## PASSAGE SHOWN

November 17, 2008


We didn' get much in the way of interest or commentary on the proposed plan to institute an album analysis feature. Of course, I presented Black and Blue by The Rolling Stones, not their best effort by any stretch. However, it is still a good album and one not to be ignored by Stones fans. There are some good tracks in there. Regardless, I'm leaving the link up for a couple more posts AND I'm including an in-depth and well thought out fan analysis that was sent to us by TAP reader, Michael D so that you can get an idea of what can be included in this potential feature.

## TASK INSTRUCTIONS
A – Take the passage shown and repeat only what runs from "We didn' get" through "this potential feature.".
B – Go on with the passage shown that begins "November 17, 2008" from its last line.

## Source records
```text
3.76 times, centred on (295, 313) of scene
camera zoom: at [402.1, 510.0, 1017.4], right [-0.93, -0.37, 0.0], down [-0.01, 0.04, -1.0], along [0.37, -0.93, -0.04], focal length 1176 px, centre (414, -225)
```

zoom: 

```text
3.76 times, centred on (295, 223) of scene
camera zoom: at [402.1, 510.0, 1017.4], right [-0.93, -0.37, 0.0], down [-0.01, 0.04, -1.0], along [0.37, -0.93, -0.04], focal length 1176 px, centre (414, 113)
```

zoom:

==

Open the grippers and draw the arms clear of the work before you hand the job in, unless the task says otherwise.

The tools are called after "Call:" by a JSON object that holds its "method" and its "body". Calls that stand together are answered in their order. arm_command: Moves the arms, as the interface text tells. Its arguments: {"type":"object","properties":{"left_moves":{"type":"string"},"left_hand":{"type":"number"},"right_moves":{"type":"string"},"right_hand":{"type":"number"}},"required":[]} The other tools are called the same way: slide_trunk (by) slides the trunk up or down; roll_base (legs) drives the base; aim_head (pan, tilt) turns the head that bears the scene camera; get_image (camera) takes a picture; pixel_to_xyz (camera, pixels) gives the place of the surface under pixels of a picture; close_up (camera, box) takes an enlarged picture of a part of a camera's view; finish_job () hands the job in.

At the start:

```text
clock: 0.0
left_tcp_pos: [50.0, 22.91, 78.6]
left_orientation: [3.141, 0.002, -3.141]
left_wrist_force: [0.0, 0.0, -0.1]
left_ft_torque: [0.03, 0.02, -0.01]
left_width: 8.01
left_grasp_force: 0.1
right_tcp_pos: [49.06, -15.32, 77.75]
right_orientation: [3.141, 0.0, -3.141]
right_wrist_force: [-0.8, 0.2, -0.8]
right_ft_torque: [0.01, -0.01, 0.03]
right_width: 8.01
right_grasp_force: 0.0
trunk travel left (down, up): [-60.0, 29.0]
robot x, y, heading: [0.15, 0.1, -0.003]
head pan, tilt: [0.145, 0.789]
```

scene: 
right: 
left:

## ANSWERS
A –
We didn' get much in the way of interest or commentary on the proposed plan to institute an album analysis feature. Of course, I presented Black and Blue by The Rolling Stones, not their best effort by any stretch. However, it is still a good album and one not to be ignored by Stones fans. There are some good tracks in there. Regardless, I'm leaving the link up for a couple more posts AND I'm including an in-depth and well thought out fan analysis that was sent to us by TAP reader, Michael D so that you can get an idea of what can be included in this potential feature.

B –
Black and Blue

Without a doubt the guiltiest pleasure in the Stones catalog. Why? For an album with guests galore, a pair of AOR tunes, a pair of jams turned into songs and little involvement or input from Keith, it’s still a good listen. Much is made of this being Woody’s 1st album with the Stones, but in reality he was still auditioning during it’s recording. In addition to Ronnie, Mick was auditioning Muscle Shoals session guitarist, Wayne Perkins (who contributed much of the lead guitar on Catch a Fire by Bob Marley & the Wailers) and blues guitarist Harvey Mandel. Perkins contributes more guitar on the record than Woody does and more than likely Keith as well.

Picking up where It’s Only Rock n’ Roll’s album closing “Fingerprint File” left off, “Hot Stuff” is little more than a jam session with improvised lyrics. In some ways, it’s the announcement that Keith has given up the reins and Mick is now in the driver’s seat. Hardly a signature Keith riff, the clean-chorused and funky “Hot Stuff” riff is still an instant hook. Mandel’s leads are off the map and Wyman’s bass-line is deep in the pocket. It’s easy to see Mick chicken-strutting all over this one and it’s hard not to join him.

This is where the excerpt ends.